Low brain iron levels may be an objective biomarker of ADHD, according to a study published in the June 17 online Radiology.
Researchers at the Medical University of South Carolina in Charleston used an MRI technique called magnetic field correlation imaging to measure brain iron levels in 12 children diagnosed with ADHD but who had never taken medication for the condition, 10 children with ADHD who had taken psychostimulants, and 27 children who did not have ADHD. Researchers also measured study participants’ blood iron levels via a blood draw.
Children with ADHD who were medication naïve had significantly lower brain iron levels than other participants in the study, researchers found. Meanwhile, the brain iron levels of children with ADHD who had been treated with psychostimulants and the brain iron levels of children without ADHD were similar, researchers reported, suggesting that psychostimulants cause blood iron to increase to normal levels.

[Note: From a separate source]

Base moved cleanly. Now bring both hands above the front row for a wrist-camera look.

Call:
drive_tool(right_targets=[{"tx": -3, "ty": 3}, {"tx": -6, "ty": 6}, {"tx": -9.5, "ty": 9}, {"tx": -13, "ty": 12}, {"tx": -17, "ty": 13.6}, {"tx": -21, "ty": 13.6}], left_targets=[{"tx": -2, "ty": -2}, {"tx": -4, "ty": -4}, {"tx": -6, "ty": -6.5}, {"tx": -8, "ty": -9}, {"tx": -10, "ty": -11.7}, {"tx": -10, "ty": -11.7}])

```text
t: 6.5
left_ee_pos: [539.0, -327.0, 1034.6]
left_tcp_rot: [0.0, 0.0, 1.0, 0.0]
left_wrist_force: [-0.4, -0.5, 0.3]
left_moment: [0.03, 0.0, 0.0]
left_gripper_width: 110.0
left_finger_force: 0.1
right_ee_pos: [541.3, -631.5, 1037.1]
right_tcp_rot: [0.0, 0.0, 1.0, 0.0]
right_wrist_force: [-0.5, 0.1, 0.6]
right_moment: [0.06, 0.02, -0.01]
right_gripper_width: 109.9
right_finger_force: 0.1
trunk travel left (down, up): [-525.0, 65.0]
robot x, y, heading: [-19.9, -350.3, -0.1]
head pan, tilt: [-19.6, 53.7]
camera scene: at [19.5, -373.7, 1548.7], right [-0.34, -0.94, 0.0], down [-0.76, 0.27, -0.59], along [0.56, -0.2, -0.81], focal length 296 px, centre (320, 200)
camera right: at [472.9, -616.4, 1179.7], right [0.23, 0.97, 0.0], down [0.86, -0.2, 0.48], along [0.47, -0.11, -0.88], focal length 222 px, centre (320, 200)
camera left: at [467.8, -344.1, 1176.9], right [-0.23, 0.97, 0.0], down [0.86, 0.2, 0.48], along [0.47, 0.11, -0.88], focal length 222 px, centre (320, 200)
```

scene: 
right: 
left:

"Our research suggests that iron absorption into the brain may be abnormal in ADHD given that atypical brain iron levels are found even when blood iron levels in the body are normal," said Vitria Adisetiyo, PhD, a postdoctoral research fellow at the Medical University of South Carolina. "We found no differences in blood iron measures between controls, medication-naïve ADHD patients, or psychostimulant-medicated ADHD patients."
If researchers can replicate the potential of low brain iron as a biomarker for ADHD in larger studies, magnetic field correlation could one day help inform clinical diagnoses, which are currently based on subjective interviews and questionnaires.

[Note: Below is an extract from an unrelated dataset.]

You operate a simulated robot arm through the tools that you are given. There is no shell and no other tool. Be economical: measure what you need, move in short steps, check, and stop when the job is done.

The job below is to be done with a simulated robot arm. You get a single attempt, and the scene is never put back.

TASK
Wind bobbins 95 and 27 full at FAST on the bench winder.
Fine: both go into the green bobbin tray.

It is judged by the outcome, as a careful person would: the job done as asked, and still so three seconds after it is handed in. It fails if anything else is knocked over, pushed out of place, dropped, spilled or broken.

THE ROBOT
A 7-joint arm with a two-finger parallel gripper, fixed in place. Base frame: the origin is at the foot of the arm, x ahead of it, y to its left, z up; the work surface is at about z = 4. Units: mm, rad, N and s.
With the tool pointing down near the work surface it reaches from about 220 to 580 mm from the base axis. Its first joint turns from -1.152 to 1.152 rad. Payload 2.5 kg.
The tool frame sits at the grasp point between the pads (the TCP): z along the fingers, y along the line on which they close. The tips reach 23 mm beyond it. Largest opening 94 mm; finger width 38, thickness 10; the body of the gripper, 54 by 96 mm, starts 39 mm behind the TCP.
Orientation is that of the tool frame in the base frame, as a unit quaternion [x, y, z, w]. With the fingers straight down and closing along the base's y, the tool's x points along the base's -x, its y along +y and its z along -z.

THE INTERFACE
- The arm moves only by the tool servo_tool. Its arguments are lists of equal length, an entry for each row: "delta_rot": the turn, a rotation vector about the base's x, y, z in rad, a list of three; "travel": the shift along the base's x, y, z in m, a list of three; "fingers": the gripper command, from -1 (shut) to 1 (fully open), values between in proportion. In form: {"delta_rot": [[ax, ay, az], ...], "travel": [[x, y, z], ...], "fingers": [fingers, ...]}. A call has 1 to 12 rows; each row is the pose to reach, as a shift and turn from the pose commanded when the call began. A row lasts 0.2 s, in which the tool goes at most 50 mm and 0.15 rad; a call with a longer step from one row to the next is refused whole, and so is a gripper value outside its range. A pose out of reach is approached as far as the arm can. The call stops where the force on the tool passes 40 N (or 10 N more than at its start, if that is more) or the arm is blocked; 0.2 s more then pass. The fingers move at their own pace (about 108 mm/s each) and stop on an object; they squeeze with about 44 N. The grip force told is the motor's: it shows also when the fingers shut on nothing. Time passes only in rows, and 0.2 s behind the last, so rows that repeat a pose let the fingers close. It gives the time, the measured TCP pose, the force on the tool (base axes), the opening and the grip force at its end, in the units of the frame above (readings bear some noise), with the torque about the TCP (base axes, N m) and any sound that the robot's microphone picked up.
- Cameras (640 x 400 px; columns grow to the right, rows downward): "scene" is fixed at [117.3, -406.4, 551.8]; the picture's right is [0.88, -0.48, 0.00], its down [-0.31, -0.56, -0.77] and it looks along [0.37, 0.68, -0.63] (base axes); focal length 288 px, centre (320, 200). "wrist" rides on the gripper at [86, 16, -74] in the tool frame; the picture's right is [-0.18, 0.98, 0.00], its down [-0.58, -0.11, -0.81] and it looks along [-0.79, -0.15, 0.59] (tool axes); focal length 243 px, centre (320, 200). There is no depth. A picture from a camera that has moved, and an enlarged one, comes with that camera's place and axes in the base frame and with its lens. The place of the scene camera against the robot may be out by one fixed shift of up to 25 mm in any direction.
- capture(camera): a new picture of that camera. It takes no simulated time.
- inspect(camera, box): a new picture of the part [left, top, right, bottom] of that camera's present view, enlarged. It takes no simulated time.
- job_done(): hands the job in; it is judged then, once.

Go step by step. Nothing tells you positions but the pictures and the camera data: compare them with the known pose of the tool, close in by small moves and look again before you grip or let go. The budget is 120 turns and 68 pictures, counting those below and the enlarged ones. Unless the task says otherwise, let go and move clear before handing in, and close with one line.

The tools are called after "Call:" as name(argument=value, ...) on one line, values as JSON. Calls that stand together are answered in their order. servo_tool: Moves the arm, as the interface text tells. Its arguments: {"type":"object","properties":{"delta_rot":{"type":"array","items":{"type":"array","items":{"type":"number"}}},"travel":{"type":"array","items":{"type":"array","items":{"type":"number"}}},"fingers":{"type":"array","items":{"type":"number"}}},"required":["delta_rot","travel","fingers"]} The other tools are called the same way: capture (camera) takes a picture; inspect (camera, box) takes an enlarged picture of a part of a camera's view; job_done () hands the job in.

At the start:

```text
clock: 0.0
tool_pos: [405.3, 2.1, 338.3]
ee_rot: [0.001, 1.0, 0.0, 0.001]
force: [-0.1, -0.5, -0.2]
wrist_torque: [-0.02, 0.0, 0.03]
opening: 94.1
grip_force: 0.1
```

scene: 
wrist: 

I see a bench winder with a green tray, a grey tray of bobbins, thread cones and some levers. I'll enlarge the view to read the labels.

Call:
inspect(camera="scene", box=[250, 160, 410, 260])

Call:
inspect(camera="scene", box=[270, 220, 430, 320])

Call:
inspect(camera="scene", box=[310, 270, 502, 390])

“This is a significant finding,” said Joseph Helpern, PhD, a professor and researcher at the Medical University of South Carolina.
“It’s hard to come up with quantifiable measurables for these kids. Anything we can get a little hook into that can be objective and quantifiable and has some representation in the disease is big, because we have very little now.”
1. Adisetiyo V, Jensen JH, Tabesh A, et al. Multimodal MR imaging of brain iron in attention deficit hyperactivity disorder: a noninvasive biomarker that responds to psychostimulant treatment? Radiology. 2014 June 17. [Epub ahead of print].